TASK OBJECTIVE >>
Do not include the pictures; repeat the rest of the data exactly. Format the lines as a JSON array of strings and drop empty lines.

RAW DATA >>
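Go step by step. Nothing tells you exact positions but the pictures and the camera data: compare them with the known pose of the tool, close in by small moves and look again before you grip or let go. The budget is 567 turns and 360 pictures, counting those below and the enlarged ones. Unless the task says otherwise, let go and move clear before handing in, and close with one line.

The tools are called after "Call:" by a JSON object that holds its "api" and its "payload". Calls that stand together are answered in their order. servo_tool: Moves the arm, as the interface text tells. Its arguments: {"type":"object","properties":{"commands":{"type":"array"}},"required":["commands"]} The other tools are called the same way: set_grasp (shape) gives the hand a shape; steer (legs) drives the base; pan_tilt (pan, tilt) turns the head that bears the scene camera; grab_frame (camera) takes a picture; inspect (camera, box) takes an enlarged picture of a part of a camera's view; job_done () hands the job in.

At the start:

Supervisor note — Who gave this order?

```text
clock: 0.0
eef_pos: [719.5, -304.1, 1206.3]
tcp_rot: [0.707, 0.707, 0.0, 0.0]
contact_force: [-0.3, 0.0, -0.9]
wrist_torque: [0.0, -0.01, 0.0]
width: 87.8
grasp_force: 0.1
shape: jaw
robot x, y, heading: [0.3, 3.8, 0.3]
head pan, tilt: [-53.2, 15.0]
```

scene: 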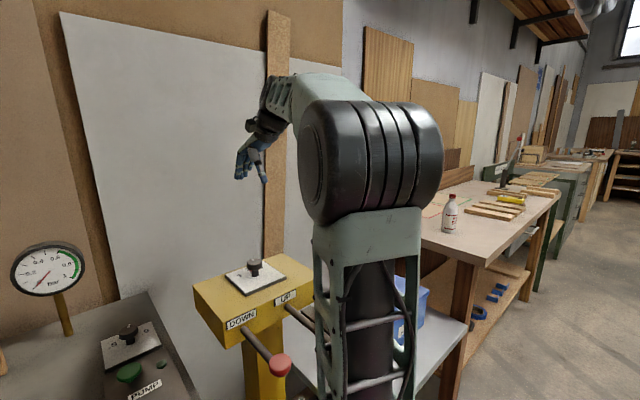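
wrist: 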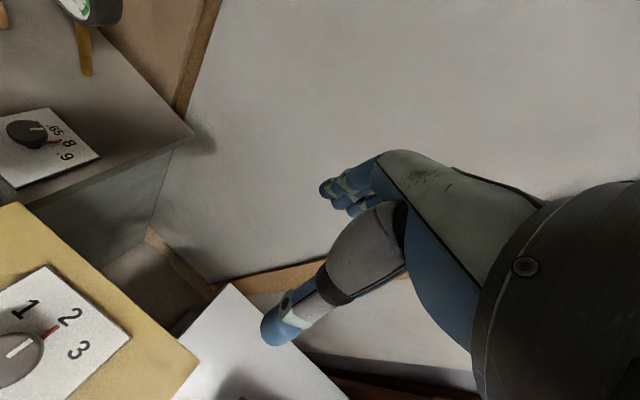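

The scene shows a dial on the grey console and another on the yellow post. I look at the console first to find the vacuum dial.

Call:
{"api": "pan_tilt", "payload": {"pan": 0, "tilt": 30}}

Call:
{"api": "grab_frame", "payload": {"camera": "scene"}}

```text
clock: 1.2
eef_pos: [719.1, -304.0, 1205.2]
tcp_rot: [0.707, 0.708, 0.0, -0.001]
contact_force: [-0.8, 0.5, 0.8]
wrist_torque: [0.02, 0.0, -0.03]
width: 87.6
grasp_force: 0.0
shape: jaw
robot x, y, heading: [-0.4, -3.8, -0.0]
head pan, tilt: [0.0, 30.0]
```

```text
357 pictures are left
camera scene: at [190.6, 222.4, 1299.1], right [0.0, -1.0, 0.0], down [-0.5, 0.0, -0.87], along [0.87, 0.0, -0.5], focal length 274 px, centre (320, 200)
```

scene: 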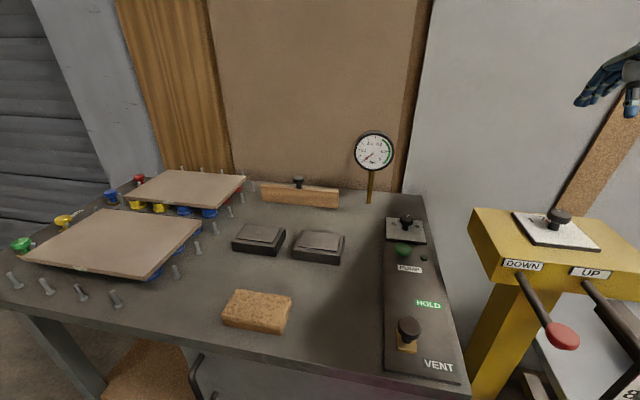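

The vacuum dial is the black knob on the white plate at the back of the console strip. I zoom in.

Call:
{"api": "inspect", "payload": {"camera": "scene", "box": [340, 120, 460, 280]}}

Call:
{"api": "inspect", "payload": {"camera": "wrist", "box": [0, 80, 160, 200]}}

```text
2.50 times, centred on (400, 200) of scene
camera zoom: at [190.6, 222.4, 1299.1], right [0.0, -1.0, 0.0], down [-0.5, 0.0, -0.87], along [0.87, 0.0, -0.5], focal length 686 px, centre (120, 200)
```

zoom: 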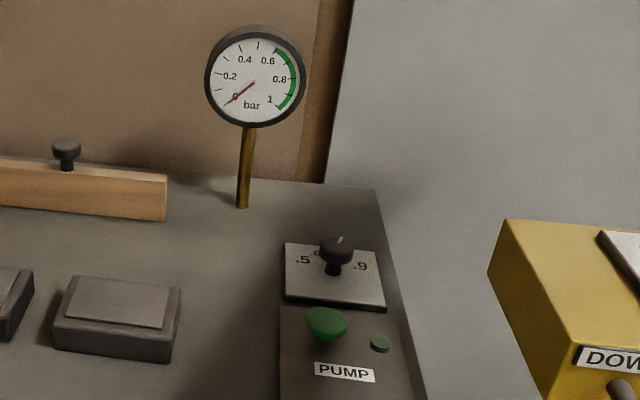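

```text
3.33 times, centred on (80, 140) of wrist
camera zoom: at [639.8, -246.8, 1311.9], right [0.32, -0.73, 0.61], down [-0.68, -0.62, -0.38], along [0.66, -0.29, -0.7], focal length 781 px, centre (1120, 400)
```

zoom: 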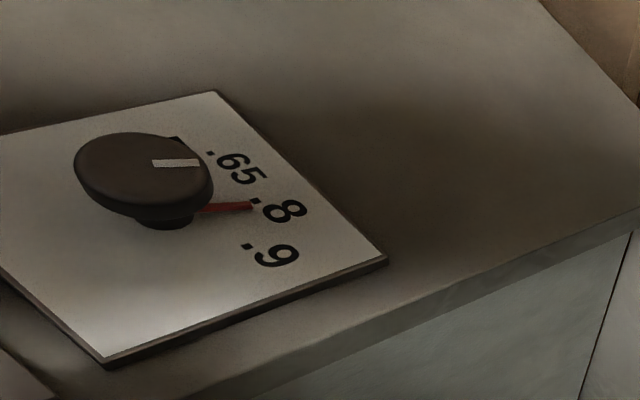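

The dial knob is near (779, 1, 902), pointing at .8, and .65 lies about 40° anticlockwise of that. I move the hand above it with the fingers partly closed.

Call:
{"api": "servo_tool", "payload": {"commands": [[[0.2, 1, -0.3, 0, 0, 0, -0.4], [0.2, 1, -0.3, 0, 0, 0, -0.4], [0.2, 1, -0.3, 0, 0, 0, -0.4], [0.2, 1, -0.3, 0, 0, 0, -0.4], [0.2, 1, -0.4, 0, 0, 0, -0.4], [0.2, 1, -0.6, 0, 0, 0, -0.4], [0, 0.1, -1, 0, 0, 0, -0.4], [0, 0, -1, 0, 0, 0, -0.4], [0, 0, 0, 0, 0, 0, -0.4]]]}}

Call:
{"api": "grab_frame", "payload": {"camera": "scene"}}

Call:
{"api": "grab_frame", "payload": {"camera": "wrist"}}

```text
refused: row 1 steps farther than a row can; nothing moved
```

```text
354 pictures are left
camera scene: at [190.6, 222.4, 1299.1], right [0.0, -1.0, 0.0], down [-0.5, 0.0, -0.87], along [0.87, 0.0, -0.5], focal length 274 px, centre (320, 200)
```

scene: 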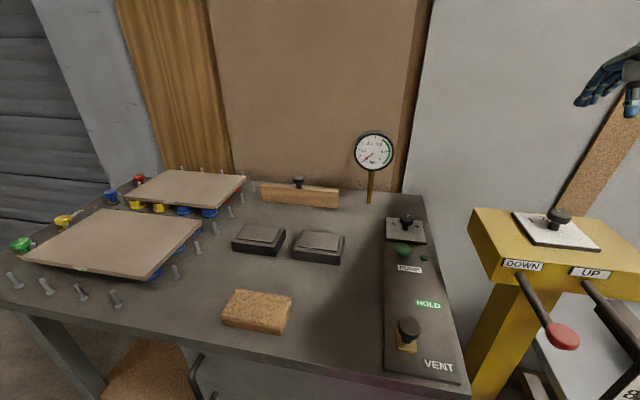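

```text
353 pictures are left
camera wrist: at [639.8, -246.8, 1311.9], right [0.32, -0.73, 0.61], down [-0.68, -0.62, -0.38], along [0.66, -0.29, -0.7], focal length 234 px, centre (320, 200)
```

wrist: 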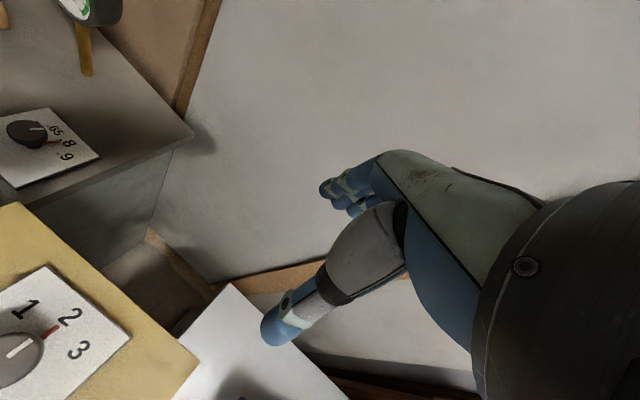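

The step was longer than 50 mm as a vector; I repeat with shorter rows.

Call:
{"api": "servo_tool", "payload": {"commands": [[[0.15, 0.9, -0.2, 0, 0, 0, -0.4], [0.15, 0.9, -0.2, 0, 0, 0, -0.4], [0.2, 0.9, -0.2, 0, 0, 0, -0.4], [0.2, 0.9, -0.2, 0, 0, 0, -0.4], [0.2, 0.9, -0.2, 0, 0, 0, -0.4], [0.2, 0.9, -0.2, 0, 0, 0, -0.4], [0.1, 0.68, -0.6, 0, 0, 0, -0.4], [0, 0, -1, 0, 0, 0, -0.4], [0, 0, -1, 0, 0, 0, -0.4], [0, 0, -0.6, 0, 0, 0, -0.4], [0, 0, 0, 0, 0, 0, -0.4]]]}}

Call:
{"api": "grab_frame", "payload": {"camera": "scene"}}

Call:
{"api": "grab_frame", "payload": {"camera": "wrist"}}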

FULL RESPONSE >>
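[
  "Go step by step. Nothing tells you exact positions but the pictures and the camera data: compare them with the known pose of the tool, close in by small moves and look again before you grip or let go. The budget is 567 turns and 360 pictures, counting those below and the enlarged ones. Unless the task says otherwise, let go and move clear before handing in, and close with one line.",
  "The tools are called after \"Call:\" by a JSON object that holds its \"api\" and its \"payload\". Calls that stand together are answered in their order. servo_tool: Moves the arm, as the interface text tells. Its arguments: {\"type\":\"object\",\"properties\":{\"commands\":{\"type\":\"array\"}},\"required\":[\"commands\"]} The other tools are called the same way: set_grasp (shape) gives the hand a shape; steer (legs) drives the base; pan_tilt (pan, tilt) turns the head that bears the scene camera; grab_frame (camera) takes a picture; inspect (camera, box) takes an enlarged picture of a part of a camera's view; job_done () hands the job in.",
  "At the start:",
  "Supervisor note — Who gave this order?",
  "```text",
  "clock: 0.0",
  "eef_pos: [719.5, -304.1, 1206.3]",
  "tcp_rot: [0.707, 0.707, 0.0, 0.0]",
  "contact_force: [-0.3, 0.0, -0.9]",
  "wrist_torque: [0.0, -0.01, 0.0]",
  "width: 87.8",
  "grasp_force: 0.1",
  "shape: jaw",
  "robot x, y, heading: [0.3, 3.8, 0.3]",
  "head pan, tilt: [-53.2, 15.0]",
  "```",
  "scene: ",
  "wrist: ",
  "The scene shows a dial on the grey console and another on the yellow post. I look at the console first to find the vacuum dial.",
  "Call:",
  "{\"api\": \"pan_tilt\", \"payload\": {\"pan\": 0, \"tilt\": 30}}",
  "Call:",
  "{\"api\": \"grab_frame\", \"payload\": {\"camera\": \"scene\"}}",
  "```text",
  "clock: 1.2",
  "eef_pos: [719.1, -304.0, 1205.2]",
  "tcp_rot: [0.707, 0.708, 0.0, -0.001]",
  "contact_force: [-0.8, 0.5, 0.8]",
  "wrist_torque: [0.02, 0.0, -0.03]",
  "width: 87.6",
  "grasp_force: 0.0",
  "shape: jaw",
  "robot x, y, heading: [-0.4, -3.8, -0.0]",
  "head pan, tilt: [0.0, 30.0]",
  "```",
  "```text",
  "357 pictures are left",
  "camera scene: at [190.6, 222.4, 1299.1], right [0.0, -1.0, 0.0], down [-0.5, 0.0, -0.87], along [0.87, 0.0, -0.5], focal length 274 px, centre (320, 200)",
  "```",
  "scene: ",
  "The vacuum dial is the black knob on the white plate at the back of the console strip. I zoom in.",
  "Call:",
  "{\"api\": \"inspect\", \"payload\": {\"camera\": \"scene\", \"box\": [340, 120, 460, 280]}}",
  "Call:",
  "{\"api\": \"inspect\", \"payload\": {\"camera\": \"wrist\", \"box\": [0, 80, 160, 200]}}",
  "```text",
  "2.50 times, centred on (400, 200) of scene",
  "camera zoom: at [190.6, 222.4, 1299.1], right [0.0, -1.0, 0.0], down [-0.5, 0.0, -0.87], along [0.87, 0.0, -0.5], focal length 686 px, centre (120, 200)",
  "```",
  "zoom: ",
  "```text",
  "3.33 times, centred on (80, 140) of wrist",
  "camera zoom: at [639.8, -246.8, 1311.9], right [0.32, -0.73, 0.61], down [-0.68, -0.62, -0.38], along [0.66, -0.29, -0.7], focal length 781 px, centre (1120, 400)",
  "```",
  "zoom: ",
  "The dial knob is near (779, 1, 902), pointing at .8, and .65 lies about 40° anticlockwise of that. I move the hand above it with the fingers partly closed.",
  "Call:",
  "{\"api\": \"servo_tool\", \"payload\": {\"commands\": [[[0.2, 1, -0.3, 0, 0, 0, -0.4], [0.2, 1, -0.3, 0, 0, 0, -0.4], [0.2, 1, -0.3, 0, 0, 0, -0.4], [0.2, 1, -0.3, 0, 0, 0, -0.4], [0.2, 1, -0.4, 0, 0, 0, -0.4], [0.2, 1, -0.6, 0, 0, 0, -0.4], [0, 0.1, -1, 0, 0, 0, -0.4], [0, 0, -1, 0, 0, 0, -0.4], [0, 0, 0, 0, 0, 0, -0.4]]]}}",
  "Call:",
  "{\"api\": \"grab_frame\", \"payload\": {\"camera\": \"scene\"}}",
  "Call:",
  "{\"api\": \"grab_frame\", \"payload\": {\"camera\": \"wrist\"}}",
  "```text",
  "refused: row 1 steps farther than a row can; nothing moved",
  "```",
  "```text",
  "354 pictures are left",
  "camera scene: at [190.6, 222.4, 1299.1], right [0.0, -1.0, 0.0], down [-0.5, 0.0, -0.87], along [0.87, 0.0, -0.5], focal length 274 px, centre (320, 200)",
  "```",
  "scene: ",
  "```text",
  "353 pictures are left",
  "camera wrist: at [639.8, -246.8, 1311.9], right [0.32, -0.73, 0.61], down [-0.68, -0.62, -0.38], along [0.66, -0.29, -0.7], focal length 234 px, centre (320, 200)",
  "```",
  "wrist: ",
  "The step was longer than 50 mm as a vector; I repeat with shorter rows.",
  "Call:",
  "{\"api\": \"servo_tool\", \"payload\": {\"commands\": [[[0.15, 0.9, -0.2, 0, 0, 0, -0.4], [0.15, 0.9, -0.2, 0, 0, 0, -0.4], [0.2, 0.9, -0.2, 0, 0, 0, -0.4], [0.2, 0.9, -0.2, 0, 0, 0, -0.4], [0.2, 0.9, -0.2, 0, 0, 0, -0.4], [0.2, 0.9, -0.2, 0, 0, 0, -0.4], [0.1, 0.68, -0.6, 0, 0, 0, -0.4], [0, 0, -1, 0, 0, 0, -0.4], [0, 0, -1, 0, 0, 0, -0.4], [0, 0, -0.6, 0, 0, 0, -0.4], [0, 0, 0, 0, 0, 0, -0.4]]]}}",
  "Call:",
  "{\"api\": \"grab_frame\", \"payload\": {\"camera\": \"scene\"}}",
  "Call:",
  "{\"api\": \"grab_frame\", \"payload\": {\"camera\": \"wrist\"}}"
]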